= EXERCISE BRIEF =
Every entry that follows needs to be repeated exactly. Write them as strings in a JSON array, leaving out blank lines.

--- begin DATASET EXTRACT ---

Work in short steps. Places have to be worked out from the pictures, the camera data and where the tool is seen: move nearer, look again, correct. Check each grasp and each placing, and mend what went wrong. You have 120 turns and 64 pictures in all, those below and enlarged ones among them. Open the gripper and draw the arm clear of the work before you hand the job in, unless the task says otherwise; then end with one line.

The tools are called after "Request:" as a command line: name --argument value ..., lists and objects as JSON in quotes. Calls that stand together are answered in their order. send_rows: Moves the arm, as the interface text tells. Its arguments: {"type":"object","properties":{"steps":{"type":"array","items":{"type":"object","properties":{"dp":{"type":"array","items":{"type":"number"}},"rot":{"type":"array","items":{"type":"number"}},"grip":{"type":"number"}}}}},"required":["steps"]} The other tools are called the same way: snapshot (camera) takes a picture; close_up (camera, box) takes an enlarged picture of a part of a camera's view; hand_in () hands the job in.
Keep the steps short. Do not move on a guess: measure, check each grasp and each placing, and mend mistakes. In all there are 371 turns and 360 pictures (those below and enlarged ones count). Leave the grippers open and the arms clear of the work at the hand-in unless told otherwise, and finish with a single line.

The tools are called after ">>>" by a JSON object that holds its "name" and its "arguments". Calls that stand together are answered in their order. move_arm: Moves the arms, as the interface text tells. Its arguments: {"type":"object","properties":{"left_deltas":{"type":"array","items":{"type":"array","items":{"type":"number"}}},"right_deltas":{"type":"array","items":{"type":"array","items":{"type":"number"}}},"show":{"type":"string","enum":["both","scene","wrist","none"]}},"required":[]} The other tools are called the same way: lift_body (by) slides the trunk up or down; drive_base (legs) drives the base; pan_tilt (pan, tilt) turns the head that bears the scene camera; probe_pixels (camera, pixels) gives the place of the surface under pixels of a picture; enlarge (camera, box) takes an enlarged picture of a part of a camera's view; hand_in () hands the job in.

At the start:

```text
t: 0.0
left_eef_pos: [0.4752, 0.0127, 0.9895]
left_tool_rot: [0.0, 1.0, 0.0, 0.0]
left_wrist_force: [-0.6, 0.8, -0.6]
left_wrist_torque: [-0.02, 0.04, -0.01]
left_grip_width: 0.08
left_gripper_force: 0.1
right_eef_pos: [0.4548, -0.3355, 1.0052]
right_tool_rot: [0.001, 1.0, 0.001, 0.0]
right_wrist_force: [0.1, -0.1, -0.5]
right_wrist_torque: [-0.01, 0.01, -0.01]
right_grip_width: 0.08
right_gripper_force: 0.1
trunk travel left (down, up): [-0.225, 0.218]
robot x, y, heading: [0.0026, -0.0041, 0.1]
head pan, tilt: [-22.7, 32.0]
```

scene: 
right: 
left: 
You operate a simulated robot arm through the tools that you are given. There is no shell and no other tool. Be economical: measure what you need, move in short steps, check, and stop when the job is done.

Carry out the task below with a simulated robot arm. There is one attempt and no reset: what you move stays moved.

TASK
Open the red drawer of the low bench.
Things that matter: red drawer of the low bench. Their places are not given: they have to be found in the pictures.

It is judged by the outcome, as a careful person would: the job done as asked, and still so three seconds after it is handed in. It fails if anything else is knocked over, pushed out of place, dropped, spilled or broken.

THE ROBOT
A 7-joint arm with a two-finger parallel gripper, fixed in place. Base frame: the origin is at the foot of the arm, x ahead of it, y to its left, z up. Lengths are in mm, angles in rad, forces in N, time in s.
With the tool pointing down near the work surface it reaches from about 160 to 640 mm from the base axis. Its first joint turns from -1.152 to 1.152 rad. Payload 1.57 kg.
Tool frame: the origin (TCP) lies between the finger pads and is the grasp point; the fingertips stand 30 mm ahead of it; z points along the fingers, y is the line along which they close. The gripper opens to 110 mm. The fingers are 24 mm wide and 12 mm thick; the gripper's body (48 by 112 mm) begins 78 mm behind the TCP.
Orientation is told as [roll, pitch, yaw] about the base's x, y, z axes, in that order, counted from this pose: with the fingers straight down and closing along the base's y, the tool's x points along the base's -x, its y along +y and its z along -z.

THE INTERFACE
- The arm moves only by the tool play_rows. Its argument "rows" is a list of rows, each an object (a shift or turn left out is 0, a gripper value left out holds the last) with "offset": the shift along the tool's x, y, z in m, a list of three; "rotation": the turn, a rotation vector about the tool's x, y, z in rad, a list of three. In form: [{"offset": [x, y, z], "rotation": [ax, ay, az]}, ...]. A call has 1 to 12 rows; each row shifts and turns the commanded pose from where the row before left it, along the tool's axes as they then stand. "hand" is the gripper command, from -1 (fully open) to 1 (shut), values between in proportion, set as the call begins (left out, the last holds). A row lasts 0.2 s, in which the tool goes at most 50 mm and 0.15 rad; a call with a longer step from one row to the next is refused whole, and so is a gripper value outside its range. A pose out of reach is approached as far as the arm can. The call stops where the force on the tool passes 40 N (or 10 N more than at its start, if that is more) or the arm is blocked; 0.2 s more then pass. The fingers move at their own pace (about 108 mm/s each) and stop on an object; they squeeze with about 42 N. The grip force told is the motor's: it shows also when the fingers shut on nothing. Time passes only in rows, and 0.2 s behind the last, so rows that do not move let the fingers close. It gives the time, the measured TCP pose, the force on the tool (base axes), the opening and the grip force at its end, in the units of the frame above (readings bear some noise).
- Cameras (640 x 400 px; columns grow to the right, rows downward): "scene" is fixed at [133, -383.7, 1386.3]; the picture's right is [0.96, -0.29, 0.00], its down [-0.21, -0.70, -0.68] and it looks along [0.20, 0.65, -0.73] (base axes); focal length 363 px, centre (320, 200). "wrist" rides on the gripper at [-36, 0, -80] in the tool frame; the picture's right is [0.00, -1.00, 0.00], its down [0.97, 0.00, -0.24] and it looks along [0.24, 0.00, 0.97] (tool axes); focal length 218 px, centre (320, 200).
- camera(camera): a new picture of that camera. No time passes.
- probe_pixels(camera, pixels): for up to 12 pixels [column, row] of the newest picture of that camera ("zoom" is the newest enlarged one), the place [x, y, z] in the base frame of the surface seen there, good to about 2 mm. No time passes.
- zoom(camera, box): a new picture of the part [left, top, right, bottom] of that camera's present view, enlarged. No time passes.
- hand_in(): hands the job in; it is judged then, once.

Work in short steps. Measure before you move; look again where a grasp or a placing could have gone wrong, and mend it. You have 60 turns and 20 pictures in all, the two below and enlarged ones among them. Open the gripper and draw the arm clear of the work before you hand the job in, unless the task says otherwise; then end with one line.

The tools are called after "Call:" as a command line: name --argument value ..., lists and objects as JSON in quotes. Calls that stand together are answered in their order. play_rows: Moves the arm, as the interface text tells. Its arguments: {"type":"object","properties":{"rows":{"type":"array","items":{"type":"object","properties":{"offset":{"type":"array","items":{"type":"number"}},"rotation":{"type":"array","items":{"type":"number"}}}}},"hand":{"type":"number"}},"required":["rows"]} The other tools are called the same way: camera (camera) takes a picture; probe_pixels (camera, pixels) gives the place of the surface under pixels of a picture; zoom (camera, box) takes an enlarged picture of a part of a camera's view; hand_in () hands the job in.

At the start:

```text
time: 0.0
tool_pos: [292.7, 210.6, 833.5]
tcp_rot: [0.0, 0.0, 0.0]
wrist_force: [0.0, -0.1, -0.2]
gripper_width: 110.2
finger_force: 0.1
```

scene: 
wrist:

--- end DATASET EXTRACT ---

= EXERCISE RESPONSE =
[
  "Work in short steps. Places have to be worked out from the pictures, the camera data and where the tool is seen: move nearer, look again, correct. Check each grasp and each placing, and mend what went wrong. You have 120 turns and 64 pictures in all, those below and enlarged ones among them. Open the gripper and draw the arm clear of the work before you hand the job in, unless the task says otherwise; then end with one line.",
  "The tools are called after \"Request:\" as a command line: name --argument value ..., lists and objects as JSON in quotes. Calls that stand together are answered in their order. send_rows: Moves the arm, as the interface text tells. Its arguments: {\"type\":\"object\",\"properties\":{\"steps\":{\"type\":\"array\",\"items\":{\"type\":\"object\",\"properties\":{\"dp\":{\"type\":\"array\",\"items\":{\"type\":\"number\"}},\"rot\":{\"type\":\"array\",\"items\":{\"type\":\"number\"}},\"grip\":{\"type\":\"number\"}}}}},\"required\":[\"steps\"]} The other tools are called the same way: snapshot (camera) takes a picture; close_up (camera, box) takes an enlarged picture of a part of a camera's view; hand_in () hands the job in.",
  "Keep the steps short. Do not move on a guess: measure, check each grasp and each placing, and mend mistakes. In all there are 371 turns and 360 pictures (those below and enlarged ones count). Leave the grippers open and the arms clear of the work at the hand-in unless told otherwise, and finish with a single line.",
  "The tools are called after \">>>\" by a JSON object that holds its \"name\" and its \"arguments\". Calls that stand together are answered in their order. move_arm: Moves the arms, as the interface text tells. Its arguments: {\"type\":\"object\",\"properties\":{\"left_deltas\":{\"type\":\"array\",\"items\":{\"type\":\"array\",\"items\":{\"type\":\"number\"}}},\"right_deltas\":{\"type\":\"array\",\"items\":{\"type\":\"array\",\"items\":{\"type\":\"number\"}}},\"show\":{\"type\":\"string\",\"enum\":[\"both\",\"scene\",\"wrist\",\"none\"]}},\"required\":[]} The other tools are called the same way: lift_body (by) slides the trunk up or down; drive_base (legs) drives the base; pan_tilt (pan, tilt) turns the head that bears the scene camera; probe_pixels (camera, pixels) gives the place of the surface under pixels of a picture; enlarge (camera, box) takes an enlarged picture of a part of a camera's view; hand_in () hands the job in.",
  "At the start:",
  "```text",
  "t: 0.0",
  "left_eef_pos: [0.4752, 0.0127, 0.9895]",
  "left_tool_rot: [0.0, 1.0, 0.0, 0.0]",
  "left_wrist_force: [-0.6, 0.8, -0.6]",
  "left_wrist_torque: [-0.02, 0.04, -0.01]",
  "left_grip_width: 0.08",
  "left_gripper_force: 0.1",
  "right_eef_pos: [0.4548, -0.3355, 1.0052]",
  "right_tool_rot: [0.001, 1.0, 0.001, 0.0]",
  "right_wrist_force: [0.1, -0.1, -0.5]",
  "right_wrist_torque: [-0.01, 0.01, -0.01]",
  "right_grip_width: 0.08",
  "right_gripper_force: 0.1",
  "trunk travel left (down, up): [-0.225, 0.218]",
  "robot x, y, heading: [0.0026, -0.0041, 0.1]",
  "head pan, tilt: [-22.7, 32.0]",
  "```",
  "scene: ",
  "right: ",
  "left: ",
  "You operate a simulated robot arm through the tools that you are given. There is no shell and no other tool. Be economical: measure what you need, move in short steps, check, and stop when the job is done.",
  "Carry out the task below with a simulated robot arm. There is one attempt and no reset: what you move stays moved.",
  "TASK",
  "Open the red drawer of the low bench.",
  "Things that matter: red drawer of the low bench. Their places are not given: they have to be found in the pictures.",
  "It is judged by the outcome, as a careful person would: the job done as asked, and still so three seconds after it is handed in. It fails if anything else is knocked over, pushed out of place, dropped, spilled or broken.",
  "THE ROBOT",
  "A 7-joint arm with a two-finger parallel gripper, fixed in place. Base frame: the origin is at the foot of the arm, x ahead of it, y to its left, z up. Lengths are in mm, angles in rad, forces in N, time in s.",
  "With the tool pointing down near the work surface it reaches from about 160 to 640 mm from the base axis. Its first joint turns from -1.152 to 1.152 rad. Payload 1.57 kg.",
  "Tool frame: the origin (TCP) lies between the finger pads and is the grasp point; the fingertips stand 30 mm ahead of it; z points along the fingers, y is the line along which they close. The gripper opens to 110 mm. The fingers are 24 mm wide and 12 mm thick; the gripper's body (48 by 112 mm) begins 78 mm behind the TCP.",
  "Orientation is told as [roll, pitch, yaw] about the base's x, y, z axes, in that order, counted from this pose: with the fingers straight down and closing along the base's y, the tool's x points along the base's -x, its y along +y and its z along -z.",
  "THE INTERFACE",
  "- The arm moves only by the tool play_rows. Its argument \"rows\" is a list of rows, each an object (a shift or turn left out is 0, a gripper value left out holds the last) with \"offset\": the shift along the tool's x, y, z in m, a list of three; \"rotation\": the turn, a rotation vector about the tool's x, y, z in rad, a list of three. In form: [{\"offset\": [x, y, z], \"rotation\": [ax, ay, az]}, ...]. A call has 1 to 12 rows; each row shifts and turns the commanded pose from where the row before left it, along the tool's axes as they then stand. \"hand\" is the gripper command, from -1 (fully open) to 1 (shut), values between in proportion, set as the call begins (left out, the last holds). A row lasts 0.2 s, in which the tool goes at most 50 mm and 0.15 rad; a call with a longer step from one row to the next is refused whole, and so is a gripper value outside its range. A pose out of reach is approached as far as the arm can. The call stops where the force on the tool passes 40 N (or 10 N more than at its start, if that is more) or the arm is blocked; 0.2 s more then pass. The fingers move at their own pace (about 108 mm/s each) and stop on an object; they squeeze with about 42 N. The grip force told is the motor's: it shows also when the fingers shut on nothing. Time passes only in rows, and 0.2 s behind the last, so rows that do not move let the fingers close. It gives the time, the measured TCP pose, the force on the tool (base axes), the opening and the grip force at its end, in the units of the frame above (readings bear some noise).",
  "- Cameras (640 x 400 px; columns grow to the right, rows downward): \"scene\" is fixed at [133, -383.7, 1386.3]; the picture's right is [0.96, -0.29, 0.00], its down [-0.21, -0.70, -0.68] and it looks along [0.20, 0.65, -0.73] (base axes); focal length 363 px, centre (320, 200). \"wrist\" rides on the gripper at [-36, 0, -80] in the tool frame; the picture's right is [0.00, -1.00, 0.00], its down [0.97, 0.00, -0.24] and it looks along [0.24, 0.00, 0.97] (tool axes); focal length 218 px, centre (320, 200).",
  "- camera(camera): a new picture of that camera. No time passes.",
  "- probe_pixels(camera, pixels): for up to 12 pixels [column, row] of the newest picture of that camera (\"zoom\" is the newest enlarged one), the place [x, y, z] in the base frame of the surface seen there, good to about 2 mm. No time passes.",
  "- zoom(camera, box): a new picture of the part [left, top, right, bottom] of that camera's present view, enlarged. No time passes.",
  "- hand_in(): hands the job in; it is judged then, once.",
  "Work in short steps. Measure before you move; look again where a grasp or a placing could have gone wrong, and mend it. You have 60 turns and 20 pictures in all, the two below and enlarged ones among them. Open the gripper and draw the arm clear of the work before you hand the job in, unless the task says otherwise; then end with one line.",
  "The tools are called after \"Call:\" as a command line: name --argument value ..., lists and objects as JSON in quotes. Calls that stand together are answered in their order. play_rows: Moves the arm, as the interface text tells. Its arguments: {\"type\":\"object\",\"properties\":{\"rows\":{\"type\":\"array\",\"items\":{\"type\":\"object\",\"properties\":{\"offset\":{\"type\":\"array\",\"items\":{\"type\":\"number\"}},\"rotation\":{\"type\":\"array\",\"items\":{\"type\":\"number\"}}}}},\"hand\":{\"type\":\"number\"}},\"required\":[\"rows\"]} The other tools are called the same way: camera (camera) takes a picture; probe_pixels (camera, pixels) gives the place of the surface under pixels of a picture; zoom (camera, box) takes an enlarged picture of a part of a camera's view; hand_in () hands the job in.",
  "At the start:",
  "```text",
  "time: 0.0",
  "tool_pos: [292.7, 210.6, 833.5]",
  "tcp_rot: [0.0, 0.0, 0.0]",
  "wrist_force: [0.0, -0.1, -0.2]",
  "gripper_width: 110.2",
  "finger_force: 0.1",
  "```",
  "scene: ",
  "wrist:"
]